Dagegen sind die Unterschiede bei den Fahrleistungen erwartungsgemäß gering. Der Zweiliter-Turbobenziner mit 230 PS und 350 Nm Drehmoment schiebt beide Kompakt-SUV souverän in rund sieben Sekunden auf Tempo hundert. Auf der Teststrecke ist der 39 Kilogramm leichtere Audi dabei stets einen Wimpernschlag schneller und verzögert mit 35,4 Metern aus 100 km/h etwas besser als sein Rivale (36,3 Meter). Im Alltag fühlt sich der Tiguan dagegen spritziger an. Die Software des Siebengang-DSG ist besser auf den Vierzylinder abgestimmt: Gangwechsel erfolgen schneller, zudem hält der Doppelkuppler stets den richtigen Gang parat. Der Verbrauch pendelt sich bei beiden im Testdurchschnitt zwischen neun und zehn Litern Super auf 100 Kilometern ein – wer viel fährt, greift da lieber zum sparsameren und mit SCR sauberen Diesel.

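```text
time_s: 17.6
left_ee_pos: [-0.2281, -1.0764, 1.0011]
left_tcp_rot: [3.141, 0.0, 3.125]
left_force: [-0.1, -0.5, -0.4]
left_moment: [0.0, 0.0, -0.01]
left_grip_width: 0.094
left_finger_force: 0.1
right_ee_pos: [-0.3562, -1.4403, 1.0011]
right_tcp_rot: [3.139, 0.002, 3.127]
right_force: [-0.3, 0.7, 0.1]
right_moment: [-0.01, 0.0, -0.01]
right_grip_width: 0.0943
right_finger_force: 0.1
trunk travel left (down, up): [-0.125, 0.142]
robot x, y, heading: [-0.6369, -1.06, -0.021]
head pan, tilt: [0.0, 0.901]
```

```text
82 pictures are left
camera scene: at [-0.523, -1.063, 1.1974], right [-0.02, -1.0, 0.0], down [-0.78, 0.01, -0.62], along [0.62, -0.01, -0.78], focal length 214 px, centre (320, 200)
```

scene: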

Ungeachtet dessen ist der Testsieg eine klare Angelegenheit für den Tiguan, der mehr Platz bei vergleichbaren Fahrleistungen zum deutlich geringeren Preis bietet. Doch zumindest bei Qualität und Komfort ist der Audi-Mehrwert klar erkennbar.

Fazit

1. VW Tiguan 2.0 TFSI 4Motion Highline
442 von 1000 Punkte

Mit viel Platz, guter Ausstattung und agilem Handling zieht der Tiguan auch an seinem Konzernbruder vorbei. Hier ist er zwar günstiger, absolut jedoch nicht ganz billig.

2. Audi Q3 45 TFSI Quattro S line
420 von 1000 Punkte

Der Q3 federt komfortabler, bietet viel Fahrassistenz und wird qualitativ dem Premium-Anspruch der Marke gerecht. Doch die maue Fahrdynamik und der hohe Preis werfen ihn zurück.